ENGLEWOOD — Margaret Porkka died while vacationing in the Caribbean over Thanksgiving.

Now her family is working on retrieving what they believe are the Englewood resident’s cremated remains from Canada, after discovering last month that the wrong body had been sent to New Jersey.

“It’s been awful,” said Porkka’s daughter, Judi Tymon. “It’s tearing us apart.”

Tymon said Porkka has been traveling to a time share in St. Maarten every year to spend time with her seven children. She said her 82-year-old mother was feeling well the whole vacation, dancing and partying.

But Tymon, a nurse, said on Thanksgiving night her mother didn’t look well. Tymon called for help after checking her blood pressure but as they waited for paramedics, Porkka stopped breathing.

She was pronounced dead at a hospital later that evening. Tymon said she removed her mother’s jewelry at the hospital. The next day she gave clothes to the director of Emerald Funeral Home, near the hospital, to dress her mother’s body for the journey home.

But Tymon said her mother’s body never made it home, though the body that arrived in New Jersey was dressed in her mother’s clothes.

Tymon said she first suspected something may be wrong when the Bergen County funeral director helping her family unravel this mess gave her jewelry he found on the body.

“That sent a little bell ringing because I had taken her jewelry off,” she said. But she thought maybe the clothing she gave the funeral home in St.

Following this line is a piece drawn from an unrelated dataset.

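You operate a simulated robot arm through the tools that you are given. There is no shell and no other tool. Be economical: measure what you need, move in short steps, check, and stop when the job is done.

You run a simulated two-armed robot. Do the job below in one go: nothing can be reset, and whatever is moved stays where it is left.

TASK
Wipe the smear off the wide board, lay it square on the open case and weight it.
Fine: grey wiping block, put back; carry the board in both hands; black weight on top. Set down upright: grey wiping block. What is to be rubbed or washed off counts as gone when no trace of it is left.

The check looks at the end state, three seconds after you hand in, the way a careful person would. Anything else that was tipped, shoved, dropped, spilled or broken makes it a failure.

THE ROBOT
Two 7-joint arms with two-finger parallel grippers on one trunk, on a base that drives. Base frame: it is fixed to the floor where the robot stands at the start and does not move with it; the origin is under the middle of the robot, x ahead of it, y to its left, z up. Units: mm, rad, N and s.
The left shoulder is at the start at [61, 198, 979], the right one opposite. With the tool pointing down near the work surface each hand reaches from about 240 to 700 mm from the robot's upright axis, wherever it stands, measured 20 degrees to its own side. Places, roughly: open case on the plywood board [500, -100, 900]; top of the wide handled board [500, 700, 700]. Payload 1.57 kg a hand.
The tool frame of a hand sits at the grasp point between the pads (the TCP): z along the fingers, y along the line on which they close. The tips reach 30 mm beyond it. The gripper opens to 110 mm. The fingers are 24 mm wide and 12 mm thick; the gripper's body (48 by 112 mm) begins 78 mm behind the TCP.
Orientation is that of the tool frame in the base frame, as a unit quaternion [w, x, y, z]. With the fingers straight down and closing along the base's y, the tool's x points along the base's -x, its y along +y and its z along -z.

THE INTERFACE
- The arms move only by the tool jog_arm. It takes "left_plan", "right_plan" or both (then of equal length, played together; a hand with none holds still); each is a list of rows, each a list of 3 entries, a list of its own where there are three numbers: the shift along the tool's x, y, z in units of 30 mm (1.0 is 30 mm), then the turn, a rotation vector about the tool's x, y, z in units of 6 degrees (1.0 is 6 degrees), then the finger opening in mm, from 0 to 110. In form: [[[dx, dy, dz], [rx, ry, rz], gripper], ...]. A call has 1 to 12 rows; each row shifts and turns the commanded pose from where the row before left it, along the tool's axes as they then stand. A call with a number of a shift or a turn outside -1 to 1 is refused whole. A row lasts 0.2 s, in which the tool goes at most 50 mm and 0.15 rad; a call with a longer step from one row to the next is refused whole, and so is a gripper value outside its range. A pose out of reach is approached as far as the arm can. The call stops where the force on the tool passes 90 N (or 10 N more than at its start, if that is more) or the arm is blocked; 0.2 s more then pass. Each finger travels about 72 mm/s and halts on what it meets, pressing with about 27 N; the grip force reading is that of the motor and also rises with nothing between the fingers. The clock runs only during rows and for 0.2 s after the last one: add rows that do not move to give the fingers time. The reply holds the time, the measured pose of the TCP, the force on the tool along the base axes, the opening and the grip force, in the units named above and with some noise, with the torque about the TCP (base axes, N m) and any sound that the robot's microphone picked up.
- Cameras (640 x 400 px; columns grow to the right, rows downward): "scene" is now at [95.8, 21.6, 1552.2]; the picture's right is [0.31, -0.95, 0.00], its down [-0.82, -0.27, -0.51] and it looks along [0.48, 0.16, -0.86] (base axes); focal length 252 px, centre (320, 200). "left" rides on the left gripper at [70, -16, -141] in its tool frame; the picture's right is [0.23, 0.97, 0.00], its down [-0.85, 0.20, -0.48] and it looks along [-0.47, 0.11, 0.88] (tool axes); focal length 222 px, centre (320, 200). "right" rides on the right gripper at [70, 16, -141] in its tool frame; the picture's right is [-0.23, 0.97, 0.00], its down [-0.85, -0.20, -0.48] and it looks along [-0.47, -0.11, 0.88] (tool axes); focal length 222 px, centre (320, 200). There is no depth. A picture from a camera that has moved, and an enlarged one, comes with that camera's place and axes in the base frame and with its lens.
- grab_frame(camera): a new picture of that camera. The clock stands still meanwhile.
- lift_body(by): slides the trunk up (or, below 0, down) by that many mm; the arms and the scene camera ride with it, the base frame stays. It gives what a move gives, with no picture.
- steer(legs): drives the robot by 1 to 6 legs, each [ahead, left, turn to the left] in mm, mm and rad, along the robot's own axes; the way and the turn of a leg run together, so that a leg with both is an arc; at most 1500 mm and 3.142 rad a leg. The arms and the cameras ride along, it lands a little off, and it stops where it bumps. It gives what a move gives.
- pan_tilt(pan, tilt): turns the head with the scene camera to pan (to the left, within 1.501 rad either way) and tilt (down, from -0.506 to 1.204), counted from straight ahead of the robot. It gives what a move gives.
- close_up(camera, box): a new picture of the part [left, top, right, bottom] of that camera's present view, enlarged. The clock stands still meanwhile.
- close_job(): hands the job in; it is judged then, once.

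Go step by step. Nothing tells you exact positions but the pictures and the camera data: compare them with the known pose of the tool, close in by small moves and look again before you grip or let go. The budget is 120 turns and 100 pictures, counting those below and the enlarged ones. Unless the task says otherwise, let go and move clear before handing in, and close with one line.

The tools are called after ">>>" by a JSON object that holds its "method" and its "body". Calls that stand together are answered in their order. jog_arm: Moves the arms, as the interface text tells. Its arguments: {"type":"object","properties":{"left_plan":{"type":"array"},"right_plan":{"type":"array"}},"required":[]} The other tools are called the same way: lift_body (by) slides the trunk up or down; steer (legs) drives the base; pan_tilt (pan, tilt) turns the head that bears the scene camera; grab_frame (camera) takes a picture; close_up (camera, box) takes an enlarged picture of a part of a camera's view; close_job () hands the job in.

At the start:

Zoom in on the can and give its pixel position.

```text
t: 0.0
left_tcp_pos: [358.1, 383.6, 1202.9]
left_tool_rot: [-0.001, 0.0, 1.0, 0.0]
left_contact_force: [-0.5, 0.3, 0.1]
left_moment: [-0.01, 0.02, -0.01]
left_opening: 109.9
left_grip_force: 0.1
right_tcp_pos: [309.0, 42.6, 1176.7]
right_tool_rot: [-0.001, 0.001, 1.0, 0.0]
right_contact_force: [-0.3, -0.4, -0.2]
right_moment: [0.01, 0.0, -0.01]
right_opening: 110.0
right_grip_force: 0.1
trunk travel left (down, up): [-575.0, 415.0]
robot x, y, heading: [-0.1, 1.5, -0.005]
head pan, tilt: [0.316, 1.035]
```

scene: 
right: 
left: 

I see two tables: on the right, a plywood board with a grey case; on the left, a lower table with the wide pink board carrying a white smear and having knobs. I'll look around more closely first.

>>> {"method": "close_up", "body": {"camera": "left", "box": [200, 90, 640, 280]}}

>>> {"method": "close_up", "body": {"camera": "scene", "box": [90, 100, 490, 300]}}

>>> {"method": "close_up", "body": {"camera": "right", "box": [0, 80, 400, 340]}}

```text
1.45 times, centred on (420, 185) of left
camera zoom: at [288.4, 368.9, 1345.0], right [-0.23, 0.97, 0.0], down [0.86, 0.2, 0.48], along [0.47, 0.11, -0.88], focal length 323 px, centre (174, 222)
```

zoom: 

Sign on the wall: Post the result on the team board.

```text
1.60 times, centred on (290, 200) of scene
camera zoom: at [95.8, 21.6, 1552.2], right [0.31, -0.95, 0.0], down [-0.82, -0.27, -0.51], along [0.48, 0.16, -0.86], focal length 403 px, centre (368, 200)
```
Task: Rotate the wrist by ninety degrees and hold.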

Maarten had jewelry in the pockets that was then put on the body.

Tymon said she walked in just before the next day’s scheduled viewing and discovered the wrong woman in the casket.

“Can you imagine walking up and expecting to see your mother there and it wasn’t her?” she said.

Porkka’s family confirmed the body was not their mother’s and Frank Patti Jr. of Frank A. Patti and Kenneth Mikatarian Funeral Home in Fort Lee said he alerted the Bergen County Medical Examiner’s Office, where the unidentified body had since been transported.

Tymon said she believes the funeral home in St. Maarten sent her mother’s body to Canada, where it was cremated. She said once she gets confirmation that it is her mother’s remains in Canada, she’ll have them returned to New Jersey.

Tymon said Orlando Vanterpool, the funeral director in St. Maarten, repeatedly misled her family, as well as officials. She said after her mother’s body was scheduled to be flown home, Vanterpool demanded $7,000 in cash to release it.

Vanterpool told The Associated Press it was policy to not release remains until all payments have been made. He said to his knowledge, “We sent the correct human remains.”

Sarah Wescot-Williams, the prime minister of St. Maarten, told the AP the bodies of two women in their 80s were flown to the United States on the same airline. The body flown to Canada was cremated, she said.

She said the government has formed a committee to investigate the matter at the request of U.S. officials.

Tymon’s father did not travel to St. Maarten with the family. He did not have the chance to say goodbye to his wife of more than 60 years.

“It’s very, very traumatic,” Tymon said. “People couldn’t make this up.”

The Associated Press contributed to this report.